Can someone help correct my poem to make it better or add dashes, ellipses, semicolons anywhere to add effect?What is Poetry? Poetry is like water. It flows smoothly with twists and turns, That do...

Can someone help correct my poem to make it better or add dashes, ellipses, semicolons anywhere to add effect?

What is Poetry?

Poetry is like water.

It flows smoothly with twists and turns,

That do not disrupt its fluidity.

Poetry is music.

When I read it out loud it sings to my ears,

Like a chorus of alluring angels.

Poetry is like a recipe.

It requires a few steps that may not be easy,

But if you try your best, in the end you will be left feeling impressed.

Poetry is the sun rising.

Spreading splashes of color everywhere,

It slowly fades at the end of the day seeking off into the horizon.

Poetry is yoga.

It has many forms and can be flexible,

It connects with your soul.

Poetry is painting.

You can leave your mark on a piece of paper.

It will always have a meaning for someone.

Poetry is beautiful.

It can also be ugly,

And fit snugly in between the two.

Poetry is telling a story.

Leaving images in the readers mind,

Quenching their thirst and leaving them asking for more.

Poetry is love.

Two people sharing there feelings with each other,

And connecting together to become one.

Poetry is an orange.

The outside is like a brick wall

And once you get past it the inside has much more meaning.

Poetry is crying.

Crying enough tears to fill a river,

And throwing all your emotions for the river to wash away.

Poetry is a mountain.

The words stand tall,

They stand out.

Poetry is you.

Poetry can be me,

And it is in everything.

By: Jasreen

 

Asked on by imnumber1

1 Answer | Add Yours

kplhardison's profile pic

Karen P.L. Hardison | College Teacher | eNotes Employee

Posted on

This is a lovely poem. You've written in free verse without any consistent rhythm or meter, though you do have a pattern of long and short lines. You lead off with "poetry," which is a dactylic ( / ^ ^ ) rhythm. One of the more prominent lines, "When I read / it aloud / it sings / to my ears," is an anapestic rhythm with a pause introduced even though the required comma marking the pause has been neglected ("aloud, it"). The pause acts as one of the unstressed beats of the third foot of the lines tetrameter. The pause is one of the elemental components of English poetry and it is often overlooked where present or not given consideration during composition. This line is immediately followed by one in trochaic ( / ^ ) pentameter. All-in-all, your free verse poetic structure seems sound and, moreover, carries musicality with it, which is one of the chief qualities of poetry. So, I have no suggestions to make on these particulars.
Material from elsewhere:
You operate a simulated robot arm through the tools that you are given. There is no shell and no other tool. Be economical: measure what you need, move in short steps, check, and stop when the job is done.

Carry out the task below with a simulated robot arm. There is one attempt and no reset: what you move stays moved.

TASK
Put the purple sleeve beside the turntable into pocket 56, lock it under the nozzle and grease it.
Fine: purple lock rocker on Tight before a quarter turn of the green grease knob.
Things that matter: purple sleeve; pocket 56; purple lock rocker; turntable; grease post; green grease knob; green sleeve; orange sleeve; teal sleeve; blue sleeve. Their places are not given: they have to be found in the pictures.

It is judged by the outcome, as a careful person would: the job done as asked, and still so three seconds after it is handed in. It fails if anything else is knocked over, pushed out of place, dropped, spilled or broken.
However, your punctuation works against your meaning instead of facilitating it, so modifications are advisable in this quarter. The first portion of your poem can serve as an illustrative example for the rest.

Line 1, change the period after water to an em dash (--).
Line 2, use enjambment and omit the comma after turns.
Line 3, leave as is.
Line 4, as in line 1, change the end period to an em dash.
Line 5, add a comma after the adverbial wh-clause ending in loud ("When I read it out loud [comma]").
Line 6, leave as is.
Line 7, same as Lines 1 and 4, change end period to em dash.
Line 8, leave.
Line 9, divide into two lines with a line-break between best and in; follow best with an ellipsis: "But if you try your best ... / In the end you will be left feeling impressed."
Line 10, change end period to em dash ("Poetry is the sun rising--")
Line 11, same as line 10.
Line 12, change the spelling of seeking to sinking; add an ellipsis between day and sinking: "It slowly fades at the end of the day ... sinking off into the horizon."
Line 13, leave as is.
Line 14, change the end comma to a semicolon ("flexible ;") because the two lines are separate sentences yet closely related to each other (a comma is incorrect for these same reasons).
Line 15, leave.
Line 16, change end period to em dash.
Line 17, leave.

You can now apply this model to the rest of your poem.